======== Dataset excerpt

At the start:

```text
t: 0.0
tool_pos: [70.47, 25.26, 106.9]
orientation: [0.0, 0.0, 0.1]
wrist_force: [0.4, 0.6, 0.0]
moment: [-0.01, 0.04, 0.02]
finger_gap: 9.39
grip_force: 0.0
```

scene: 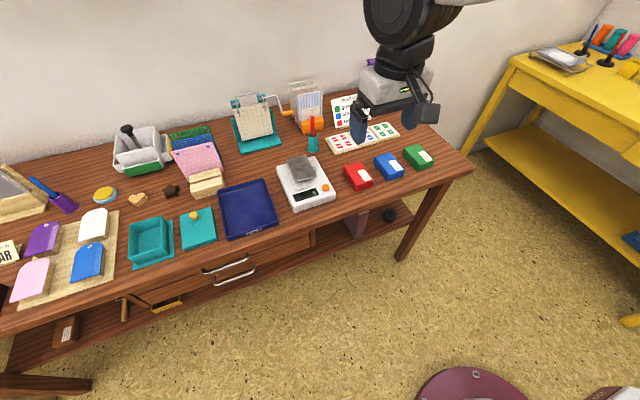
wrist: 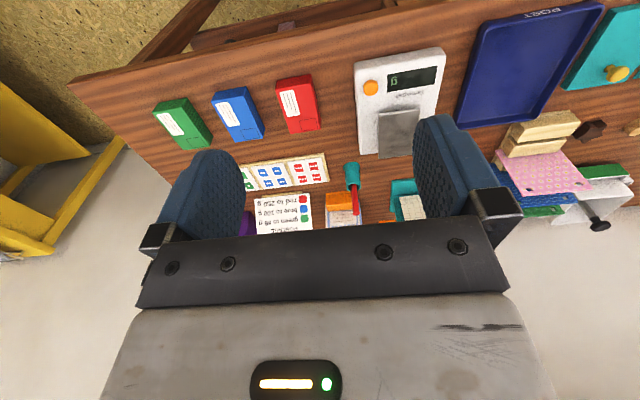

================

Problem => Omit the pictures, and quote the material above exactly as given. Write them as strings in a JSON array, leaving out blank lines.

Reply =>
[
  "At the start:",
  "```text",
  "t: 0.0",
  "tool_pos: [70.47, 25.26, 106.9]",
  "orientation: [0.0, 0.0, 0.1]",
  "wrist_force: [0.4, 0.6, 0.0]",
  "moment: [-0.01, 0.04, 0.02]",
  "finger_gap: 9.39",
  "grip_force: 0.0",
  "```",
  "scene: ",
  "wrist: "
]